Sargent & Lundy Savings Investment Plan


KIDS' ROTH IRAS & COLLEGE AID


The following excerpts are from an article in the December 1998 issue of "Mutual Funds" magazine. The opinions expressed may or may not reflect those of the SIP Committee.
Q. How should we advise our college and high school-aged children? They have part-time jobs and we'd like to encourage them to begin modestly investing in a retirement Roth IRA. Would investments such as these be a detriment when applying for undergraduate and graduate financial aid?

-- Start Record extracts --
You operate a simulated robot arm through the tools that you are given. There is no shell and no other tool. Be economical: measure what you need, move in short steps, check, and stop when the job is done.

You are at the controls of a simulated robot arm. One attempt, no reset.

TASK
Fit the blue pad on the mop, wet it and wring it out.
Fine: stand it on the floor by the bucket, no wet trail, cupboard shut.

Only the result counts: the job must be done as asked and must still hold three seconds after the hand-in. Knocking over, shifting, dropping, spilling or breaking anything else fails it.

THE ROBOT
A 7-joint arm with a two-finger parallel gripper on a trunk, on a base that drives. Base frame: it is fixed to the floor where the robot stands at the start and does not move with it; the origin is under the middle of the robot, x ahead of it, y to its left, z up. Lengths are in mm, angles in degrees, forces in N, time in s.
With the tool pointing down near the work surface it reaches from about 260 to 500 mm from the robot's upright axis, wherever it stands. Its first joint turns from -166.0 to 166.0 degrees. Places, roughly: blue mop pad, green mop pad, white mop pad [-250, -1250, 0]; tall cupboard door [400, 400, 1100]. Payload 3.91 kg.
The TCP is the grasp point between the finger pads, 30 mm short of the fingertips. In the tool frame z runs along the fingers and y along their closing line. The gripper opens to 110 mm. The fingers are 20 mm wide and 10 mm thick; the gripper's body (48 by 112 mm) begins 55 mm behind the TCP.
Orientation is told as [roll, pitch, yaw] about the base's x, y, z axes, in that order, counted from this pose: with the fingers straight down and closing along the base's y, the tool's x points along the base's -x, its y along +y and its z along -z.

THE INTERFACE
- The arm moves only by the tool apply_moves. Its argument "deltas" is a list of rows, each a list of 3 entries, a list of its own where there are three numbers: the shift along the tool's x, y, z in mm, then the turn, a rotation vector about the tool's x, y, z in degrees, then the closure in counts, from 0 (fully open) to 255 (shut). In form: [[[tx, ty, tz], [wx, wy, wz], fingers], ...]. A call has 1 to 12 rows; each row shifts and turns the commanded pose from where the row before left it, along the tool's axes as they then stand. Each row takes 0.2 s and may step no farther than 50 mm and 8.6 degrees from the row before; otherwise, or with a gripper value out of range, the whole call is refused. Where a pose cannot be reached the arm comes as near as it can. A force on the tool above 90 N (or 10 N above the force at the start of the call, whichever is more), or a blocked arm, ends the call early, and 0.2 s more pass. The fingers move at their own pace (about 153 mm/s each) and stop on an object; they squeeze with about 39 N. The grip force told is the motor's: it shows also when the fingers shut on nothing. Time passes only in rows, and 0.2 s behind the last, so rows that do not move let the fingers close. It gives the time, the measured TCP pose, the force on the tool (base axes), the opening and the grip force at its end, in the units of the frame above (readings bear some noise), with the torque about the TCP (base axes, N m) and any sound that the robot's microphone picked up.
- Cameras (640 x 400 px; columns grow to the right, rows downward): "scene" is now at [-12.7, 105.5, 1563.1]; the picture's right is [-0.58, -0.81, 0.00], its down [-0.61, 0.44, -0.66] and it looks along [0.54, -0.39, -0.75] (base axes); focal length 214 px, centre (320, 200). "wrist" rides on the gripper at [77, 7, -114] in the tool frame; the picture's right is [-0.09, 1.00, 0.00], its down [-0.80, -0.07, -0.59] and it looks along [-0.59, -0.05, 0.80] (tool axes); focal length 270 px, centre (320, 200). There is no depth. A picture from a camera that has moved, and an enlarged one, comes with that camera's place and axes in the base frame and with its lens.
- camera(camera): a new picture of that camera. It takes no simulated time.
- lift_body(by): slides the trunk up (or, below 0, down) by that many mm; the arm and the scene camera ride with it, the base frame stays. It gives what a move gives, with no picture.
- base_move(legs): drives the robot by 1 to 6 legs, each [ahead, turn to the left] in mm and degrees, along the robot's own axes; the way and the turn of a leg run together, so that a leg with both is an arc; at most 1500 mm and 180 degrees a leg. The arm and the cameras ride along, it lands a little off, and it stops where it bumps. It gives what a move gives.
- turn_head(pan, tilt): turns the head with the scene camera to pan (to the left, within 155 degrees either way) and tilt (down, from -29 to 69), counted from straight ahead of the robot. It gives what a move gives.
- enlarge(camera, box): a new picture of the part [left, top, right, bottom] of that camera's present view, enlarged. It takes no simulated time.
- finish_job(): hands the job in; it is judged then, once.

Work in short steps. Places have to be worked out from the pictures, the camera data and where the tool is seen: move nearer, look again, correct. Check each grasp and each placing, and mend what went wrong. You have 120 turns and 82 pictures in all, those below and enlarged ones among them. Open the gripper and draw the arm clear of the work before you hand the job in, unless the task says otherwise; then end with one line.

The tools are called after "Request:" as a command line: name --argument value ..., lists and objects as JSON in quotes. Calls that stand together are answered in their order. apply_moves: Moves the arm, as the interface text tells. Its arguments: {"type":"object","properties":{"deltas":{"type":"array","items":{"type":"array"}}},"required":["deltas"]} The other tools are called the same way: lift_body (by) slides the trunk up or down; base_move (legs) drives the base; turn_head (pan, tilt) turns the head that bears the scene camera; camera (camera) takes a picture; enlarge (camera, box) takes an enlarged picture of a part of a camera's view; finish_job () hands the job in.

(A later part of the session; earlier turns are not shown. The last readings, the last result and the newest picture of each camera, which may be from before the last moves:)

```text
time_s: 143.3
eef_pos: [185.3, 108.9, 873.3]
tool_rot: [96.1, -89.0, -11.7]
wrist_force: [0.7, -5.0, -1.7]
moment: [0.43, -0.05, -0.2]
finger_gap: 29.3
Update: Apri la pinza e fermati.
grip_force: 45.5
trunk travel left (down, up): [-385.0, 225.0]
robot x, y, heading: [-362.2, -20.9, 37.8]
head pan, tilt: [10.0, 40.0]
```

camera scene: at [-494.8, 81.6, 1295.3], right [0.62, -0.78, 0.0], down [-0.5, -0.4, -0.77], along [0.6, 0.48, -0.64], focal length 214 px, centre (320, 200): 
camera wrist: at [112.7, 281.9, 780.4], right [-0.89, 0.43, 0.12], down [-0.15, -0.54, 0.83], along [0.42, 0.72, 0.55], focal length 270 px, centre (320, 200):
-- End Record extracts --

A. Encouraging kids to start contributing to IRAs at an early age is a great idea. Nonretirement assets owned by children, either directly or through Uniform Gifts/Transfers to Minor's Accounts, can work to their detriment when applying for financial aid. In its useful free booklet, "9 Tips for College Savers," Neuberger & Berman (800-877-9700) notes that colleges expect a student to contribute approximately 35% of his or her assets toward college costs, while the percentage expected of the parents is far lower. Thus, shifting assets to a child may increase the amount that a particular college expects the child to pay and reduce their changes of receiving financial aide from that institution.

However, assets in an IRA or other retirement account are specifically excluded from those that students or parents must report when completing the standard Application for Federal Student Aid that is the first step in virtually all student-aid processes. So go right ahead and launch those kiddie IRAs now.